──────── Dataset section ────────

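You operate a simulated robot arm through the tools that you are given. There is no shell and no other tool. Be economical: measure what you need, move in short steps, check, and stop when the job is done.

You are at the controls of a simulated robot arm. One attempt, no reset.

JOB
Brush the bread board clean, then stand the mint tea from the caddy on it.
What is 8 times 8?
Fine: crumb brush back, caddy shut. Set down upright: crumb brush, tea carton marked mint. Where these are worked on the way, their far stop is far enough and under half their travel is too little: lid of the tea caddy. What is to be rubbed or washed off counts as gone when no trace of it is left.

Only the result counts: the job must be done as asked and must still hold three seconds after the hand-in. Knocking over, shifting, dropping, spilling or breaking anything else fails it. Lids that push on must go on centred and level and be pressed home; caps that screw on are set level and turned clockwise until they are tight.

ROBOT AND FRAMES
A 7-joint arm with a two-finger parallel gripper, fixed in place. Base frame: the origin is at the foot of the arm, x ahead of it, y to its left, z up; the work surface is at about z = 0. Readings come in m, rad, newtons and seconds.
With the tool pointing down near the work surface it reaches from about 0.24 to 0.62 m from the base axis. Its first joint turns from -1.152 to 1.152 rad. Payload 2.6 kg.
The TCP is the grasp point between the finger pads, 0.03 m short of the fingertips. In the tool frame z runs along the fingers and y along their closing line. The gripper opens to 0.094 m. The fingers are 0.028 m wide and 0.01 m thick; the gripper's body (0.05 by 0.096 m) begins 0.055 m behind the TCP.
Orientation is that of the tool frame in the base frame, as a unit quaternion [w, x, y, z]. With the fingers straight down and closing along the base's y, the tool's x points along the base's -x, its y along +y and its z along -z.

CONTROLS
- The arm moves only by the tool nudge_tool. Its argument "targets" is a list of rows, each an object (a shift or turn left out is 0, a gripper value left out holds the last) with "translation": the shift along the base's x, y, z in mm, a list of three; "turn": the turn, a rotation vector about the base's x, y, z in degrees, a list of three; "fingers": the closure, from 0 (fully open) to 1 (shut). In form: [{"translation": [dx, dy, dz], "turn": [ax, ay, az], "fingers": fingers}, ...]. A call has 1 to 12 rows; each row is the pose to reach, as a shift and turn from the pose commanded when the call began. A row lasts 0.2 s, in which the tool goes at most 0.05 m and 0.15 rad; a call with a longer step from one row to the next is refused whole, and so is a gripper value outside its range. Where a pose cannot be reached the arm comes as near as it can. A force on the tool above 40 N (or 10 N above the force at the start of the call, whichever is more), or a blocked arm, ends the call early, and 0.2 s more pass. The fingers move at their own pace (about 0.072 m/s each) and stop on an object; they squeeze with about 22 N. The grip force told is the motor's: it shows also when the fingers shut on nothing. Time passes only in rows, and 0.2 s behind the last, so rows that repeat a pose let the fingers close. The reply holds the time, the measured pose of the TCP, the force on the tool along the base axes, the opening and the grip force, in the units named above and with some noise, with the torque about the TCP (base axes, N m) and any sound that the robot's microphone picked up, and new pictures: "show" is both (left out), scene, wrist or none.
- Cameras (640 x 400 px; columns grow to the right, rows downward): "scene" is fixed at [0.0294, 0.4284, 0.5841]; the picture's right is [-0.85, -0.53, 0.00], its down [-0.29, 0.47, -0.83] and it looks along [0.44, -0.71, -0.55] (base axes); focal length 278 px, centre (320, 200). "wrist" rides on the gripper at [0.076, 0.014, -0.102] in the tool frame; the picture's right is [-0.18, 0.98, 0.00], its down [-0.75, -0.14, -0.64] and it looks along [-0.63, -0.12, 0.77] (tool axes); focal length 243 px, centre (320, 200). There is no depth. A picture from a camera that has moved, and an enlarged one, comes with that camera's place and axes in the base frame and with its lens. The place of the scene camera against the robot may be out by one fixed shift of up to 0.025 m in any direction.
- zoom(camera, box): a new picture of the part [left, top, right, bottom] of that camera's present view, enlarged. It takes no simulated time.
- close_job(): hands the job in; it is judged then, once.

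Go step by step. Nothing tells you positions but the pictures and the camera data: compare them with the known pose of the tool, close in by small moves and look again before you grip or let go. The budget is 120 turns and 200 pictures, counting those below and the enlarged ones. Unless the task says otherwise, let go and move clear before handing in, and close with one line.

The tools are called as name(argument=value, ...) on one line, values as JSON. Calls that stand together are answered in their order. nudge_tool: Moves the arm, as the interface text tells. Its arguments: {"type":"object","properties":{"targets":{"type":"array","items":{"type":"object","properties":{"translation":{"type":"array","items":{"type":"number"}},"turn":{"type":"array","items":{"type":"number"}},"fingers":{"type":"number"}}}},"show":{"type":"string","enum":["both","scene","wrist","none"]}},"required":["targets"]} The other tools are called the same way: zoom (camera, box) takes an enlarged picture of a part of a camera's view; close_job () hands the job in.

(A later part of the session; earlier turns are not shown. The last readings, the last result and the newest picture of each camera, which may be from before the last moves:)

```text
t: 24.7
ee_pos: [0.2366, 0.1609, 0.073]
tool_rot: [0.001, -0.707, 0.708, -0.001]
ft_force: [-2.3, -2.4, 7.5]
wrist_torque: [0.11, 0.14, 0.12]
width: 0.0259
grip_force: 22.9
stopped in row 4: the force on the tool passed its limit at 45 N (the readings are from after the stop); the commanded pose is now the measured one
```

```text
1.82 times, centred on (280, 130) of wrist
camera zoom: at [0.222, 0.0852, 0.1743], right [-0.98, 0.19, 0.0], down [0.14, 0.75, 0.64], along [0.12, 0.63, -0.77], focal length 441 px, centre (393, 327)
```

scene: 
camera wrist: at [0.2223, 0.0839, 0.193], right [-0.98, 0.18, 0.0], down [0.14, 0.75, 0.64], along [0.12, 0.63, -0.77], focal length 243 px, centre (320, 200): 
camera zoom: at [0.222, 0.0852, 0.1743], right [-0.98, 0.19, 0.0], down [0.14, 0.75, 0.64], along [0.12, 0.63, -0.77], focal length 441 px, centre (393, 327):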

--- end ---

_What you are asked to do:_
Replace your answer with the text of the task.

────────

_What you are asked to do:_
Exactly repeat the lines running from the top of the listing to the line bearing "ROBOT AND FRAMES", both of those lines included, and only them. Set them in a Markdown table: Row counts from 1, Content holds the line, and blank lines are dropped.

_Full response:_
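| Row | Content |
|---|---|
| 1 | You operate a simulated robot arm through the tools that you are given. There is no shell and no other tool. Be economical: measure what you need, move in short steps, check, and stop when the job is done. |
| 2 | You are at the controls of a simulated robot arm. One attempt, no reset. |
| 3 | JOB |
| 4 | Brush the bread board clean, then stand the mint tea from the caddy on it. |
| 5 | What is 8 times 8? |
| 6 | Fine: crumb brush back, caddy shut. Set down upright: crumb brush, tea carton marked mint. Where these are worked on the way, their far stop is far enough and under half their travel is too little: lid of the tea caddy. What is to be rubbed or washed off counts as gone when no trace of it is left. |
| 7 | Only the result counts: the job must be done as asked and must still hold three seconds after the hand-in. Knocking over, shifting, dropping, spilling or breaking anything else fails it. Lids that push on must go on centred and level and be pressed home; caps that screw on are set level and turned clockwise until they are tight. |
| 8 | ROBOT AND FRAMES |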